*DATA LINES:*
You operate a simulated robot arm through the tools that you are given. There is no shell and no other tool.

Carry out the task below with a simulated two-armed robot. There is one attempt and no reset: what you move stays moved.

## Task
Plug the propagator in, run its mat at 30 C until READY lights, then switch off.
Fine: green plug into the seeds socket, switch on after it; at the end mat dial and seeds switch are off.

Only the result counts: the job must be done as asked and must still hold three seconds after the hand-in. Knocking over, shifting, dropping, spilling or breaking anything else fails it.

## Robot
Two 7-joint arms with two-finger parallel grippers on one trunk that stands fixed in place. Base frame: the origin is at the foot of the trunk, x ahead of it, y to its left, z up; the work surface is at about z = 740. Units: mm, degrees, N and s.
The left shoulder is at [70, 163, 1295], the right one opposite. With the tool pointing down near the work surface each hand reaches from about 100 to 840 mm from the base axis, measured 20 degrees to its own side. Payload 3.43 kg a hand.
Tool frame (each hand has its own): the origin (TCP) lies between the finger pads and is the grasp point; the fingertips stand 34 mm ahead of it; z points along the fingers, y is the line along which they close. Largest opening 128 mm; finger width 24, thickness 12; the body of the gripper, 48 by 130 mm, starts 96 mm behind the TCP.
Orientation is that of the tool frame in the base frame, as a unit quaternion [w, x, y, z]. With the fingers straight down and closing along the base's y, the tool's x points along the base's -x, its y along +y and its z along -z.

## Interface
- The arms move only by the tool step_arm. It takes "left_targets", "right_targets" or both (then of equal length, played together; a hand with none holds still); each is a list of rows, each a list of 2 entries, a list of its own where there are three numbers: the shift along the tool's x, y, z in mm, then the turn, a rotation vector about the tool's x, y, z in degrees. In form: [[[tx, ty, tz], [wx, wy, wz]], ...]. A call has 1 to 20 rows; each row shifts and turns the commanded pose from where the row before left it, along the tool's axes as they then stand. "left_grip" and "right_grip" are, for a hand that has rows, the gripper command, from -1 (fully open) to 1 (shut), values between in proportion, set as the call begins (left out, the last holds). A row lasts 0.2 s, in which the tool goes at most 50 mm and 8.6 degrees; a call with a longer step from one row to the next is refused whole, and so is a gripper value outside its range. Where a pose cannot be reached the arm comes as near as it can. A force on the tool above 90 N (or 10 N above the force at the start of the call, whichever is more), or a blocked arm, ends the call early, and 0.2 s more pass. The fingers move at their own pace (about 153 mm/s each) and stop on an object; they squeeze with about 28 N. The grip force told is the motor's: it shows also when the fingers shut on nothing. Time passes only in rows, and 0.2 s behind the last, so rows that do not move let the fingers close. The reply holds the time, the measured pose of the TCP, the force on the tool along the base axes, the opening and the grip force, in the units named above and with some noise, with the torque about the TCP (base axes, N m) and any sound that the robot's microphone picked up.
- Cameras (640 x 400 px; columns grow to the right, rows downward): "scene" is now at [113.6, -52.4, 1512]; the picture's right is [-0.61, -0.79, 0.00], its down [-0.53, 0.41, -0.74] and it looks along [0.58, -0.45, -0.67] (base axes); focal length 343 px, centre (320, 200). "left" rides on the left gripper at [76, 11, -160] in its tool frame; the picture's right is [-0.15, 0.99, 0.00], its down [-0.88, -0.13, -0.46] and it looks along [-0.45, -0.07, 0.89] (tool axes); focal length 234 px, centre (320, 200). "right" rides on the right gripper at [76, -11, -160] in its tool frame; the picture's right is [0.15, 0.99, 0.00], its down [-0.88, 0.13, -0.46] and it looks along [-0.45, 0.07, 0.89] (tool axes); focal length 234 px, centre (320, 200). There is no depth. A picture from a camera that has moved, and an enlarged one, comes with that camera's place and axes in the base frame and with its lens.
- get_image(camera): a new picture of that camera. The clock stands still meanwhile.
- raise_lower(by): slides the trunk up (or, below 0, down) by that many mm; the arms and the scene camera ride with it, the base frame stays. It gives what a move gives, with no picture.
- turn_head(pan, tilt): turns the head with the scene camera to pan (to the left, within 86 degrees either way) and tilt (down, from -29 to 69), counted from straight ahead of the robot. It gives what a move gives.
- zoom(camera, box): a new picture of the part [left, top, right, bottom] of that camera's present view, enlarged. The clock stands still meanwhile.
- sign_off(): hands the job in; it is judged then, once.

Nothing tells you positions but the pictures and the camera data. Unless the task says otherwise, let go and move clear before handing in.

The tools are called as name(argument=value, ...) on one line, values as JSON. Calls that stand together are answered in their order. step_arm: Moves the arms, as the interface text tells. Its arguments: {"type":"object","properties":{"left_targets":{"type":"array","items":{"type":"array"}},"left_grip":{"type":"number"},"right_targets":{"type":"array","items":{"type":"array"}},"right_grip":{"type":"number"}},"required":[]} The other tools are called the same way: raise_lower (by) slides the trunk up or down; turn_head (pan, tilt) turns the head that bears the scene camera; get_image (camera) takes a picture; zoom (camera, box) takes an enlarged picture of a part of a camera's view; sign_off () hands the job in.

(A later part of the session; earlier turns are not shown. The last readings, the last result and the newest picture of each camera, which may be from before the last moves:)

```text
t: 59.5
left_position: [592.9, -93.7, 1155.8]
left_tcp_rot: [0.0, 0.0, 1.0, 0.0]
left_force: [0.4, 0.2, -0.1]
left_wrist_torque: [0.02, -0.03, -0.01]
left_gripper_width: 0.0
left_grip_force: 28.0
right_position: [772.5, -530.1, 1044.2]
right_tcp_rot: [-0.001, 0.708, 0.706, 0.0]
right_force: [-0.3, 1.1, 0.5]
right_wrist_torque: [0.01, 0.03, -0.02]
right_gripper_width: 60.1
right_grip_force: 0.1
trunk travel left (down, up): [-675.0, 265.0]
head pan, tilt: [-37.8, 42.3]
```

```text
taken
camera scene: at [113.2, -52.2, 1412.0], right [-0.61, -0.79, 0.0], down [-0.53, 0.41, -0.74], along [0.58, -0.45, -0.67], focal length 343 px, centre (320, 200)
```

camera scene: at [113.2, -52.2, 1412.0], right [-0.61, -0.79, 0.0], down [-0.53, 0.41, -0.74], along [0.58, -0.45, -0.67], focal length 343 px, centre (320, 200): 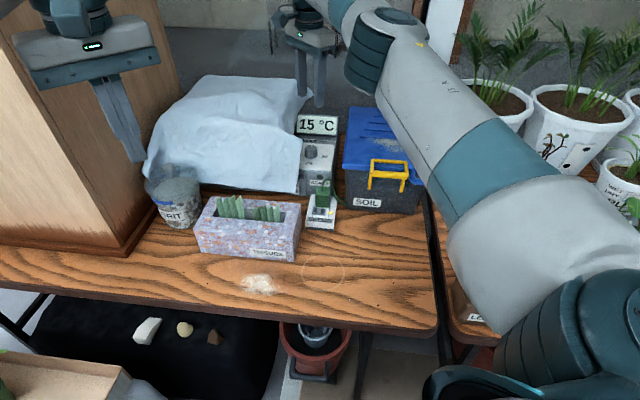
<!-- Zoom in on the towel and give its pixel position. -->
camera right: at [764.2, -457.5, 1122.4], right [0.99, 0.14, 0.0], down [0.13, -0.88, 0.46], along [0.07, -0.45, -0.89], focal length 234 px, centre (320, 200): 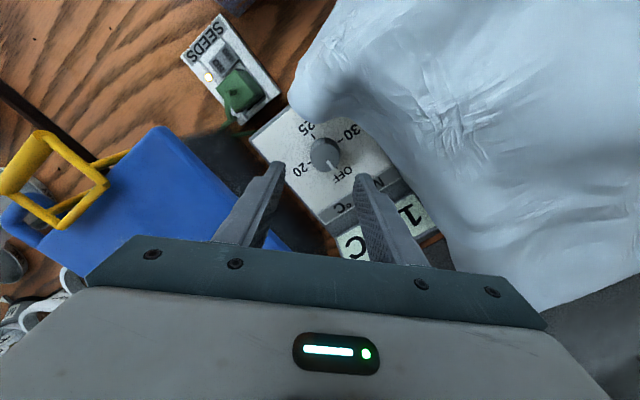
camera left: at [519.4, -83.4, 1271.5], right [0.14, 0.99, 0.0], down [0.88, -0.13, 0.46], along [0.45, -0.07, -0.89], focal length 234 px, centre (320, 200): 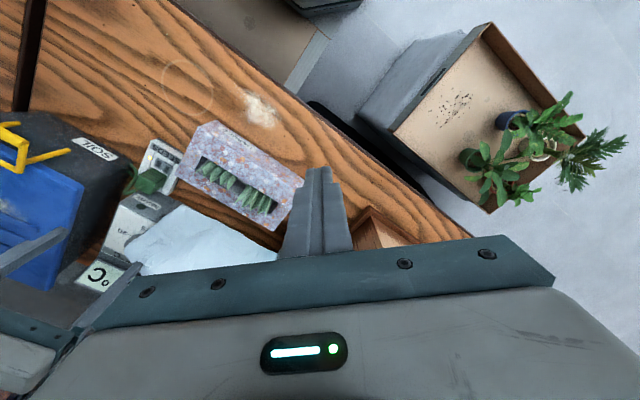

*SHORT PROBLEM:* Figure out how many lines above include the string "after", then report that number and nothing else.

*TASK SOLUTION:* 2